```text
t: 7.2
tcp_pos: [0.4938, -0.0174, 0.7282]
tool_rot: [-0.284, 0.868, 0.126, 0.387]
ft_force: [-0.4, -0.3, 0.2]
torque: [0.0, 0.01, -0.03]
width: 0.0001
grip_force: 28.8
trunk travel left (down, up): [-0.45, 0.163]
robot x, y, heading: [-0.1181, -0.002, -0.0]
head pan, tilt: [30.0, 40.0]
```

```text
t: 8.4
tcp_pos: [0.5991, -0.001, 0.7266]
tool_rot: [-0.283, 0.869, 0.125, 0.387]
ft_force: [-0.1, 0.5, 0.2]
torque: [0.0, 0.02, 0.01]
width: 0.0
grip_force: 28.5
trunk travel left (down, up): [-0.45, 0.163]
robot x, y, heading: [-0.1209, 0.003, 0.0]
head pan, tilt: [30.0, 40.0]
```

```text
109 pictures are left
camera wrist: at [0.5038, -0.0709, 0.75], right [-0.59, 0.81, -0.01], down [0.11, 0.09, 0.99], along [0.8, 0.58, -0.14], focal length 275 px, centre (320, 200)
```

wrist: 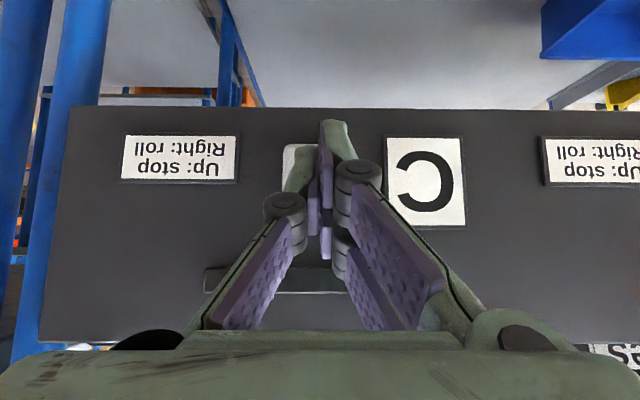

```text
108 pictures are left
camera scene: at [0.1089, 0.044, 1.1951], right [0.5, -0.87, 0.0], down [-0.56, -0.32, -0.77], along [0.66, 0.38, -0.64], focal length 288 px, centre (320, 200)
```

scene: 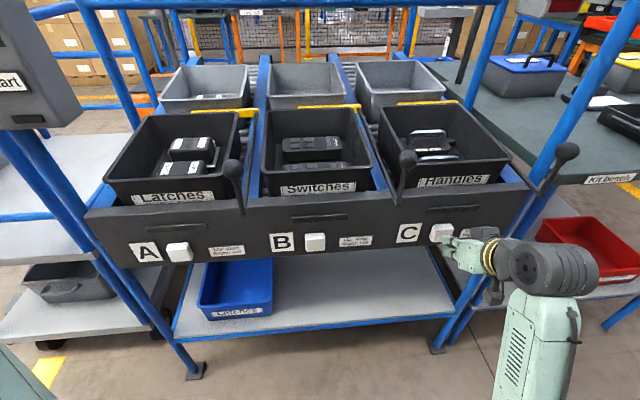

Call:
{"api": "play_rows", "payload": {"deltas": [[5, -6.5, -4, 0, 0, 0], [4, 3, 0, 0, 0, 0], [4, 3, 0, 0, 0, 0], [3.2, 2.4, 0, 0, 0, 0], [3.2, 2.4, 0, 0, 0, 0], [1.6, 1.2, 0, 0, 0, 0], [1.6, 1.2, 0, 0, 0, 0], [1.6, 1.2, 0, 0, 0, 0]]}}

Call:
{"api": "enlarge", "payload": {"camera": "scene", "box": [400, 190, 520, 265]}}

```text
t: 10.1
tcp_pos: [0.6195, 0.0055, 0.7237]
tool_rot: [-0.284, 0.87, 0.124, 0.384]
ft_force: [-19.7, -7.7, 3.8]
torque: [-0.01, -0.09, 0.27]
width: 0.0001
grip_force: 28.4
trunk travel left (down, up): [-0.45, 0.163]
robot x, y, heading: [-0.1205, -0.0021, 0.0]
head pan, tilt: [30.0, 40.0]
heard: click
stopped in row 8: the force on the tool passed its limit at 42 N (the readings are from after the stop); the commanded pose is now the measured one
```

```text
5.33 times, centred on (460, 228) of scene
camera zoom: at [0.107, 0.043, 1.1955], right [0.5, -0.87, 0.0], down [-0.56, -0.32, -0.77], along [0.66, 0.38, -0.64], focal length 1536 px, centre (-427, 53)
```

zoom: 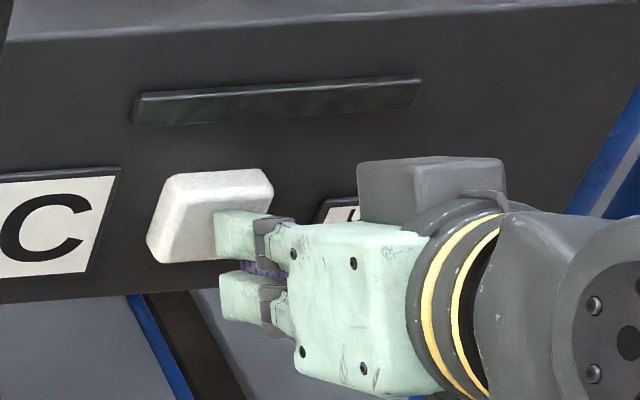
■ ■ ■ ■ ■ ■ ■
Aim of the exercise: Gather all the lines that include the word "pictures" and copy them out.

Solution below:
109 pictures are left
108 pictures are left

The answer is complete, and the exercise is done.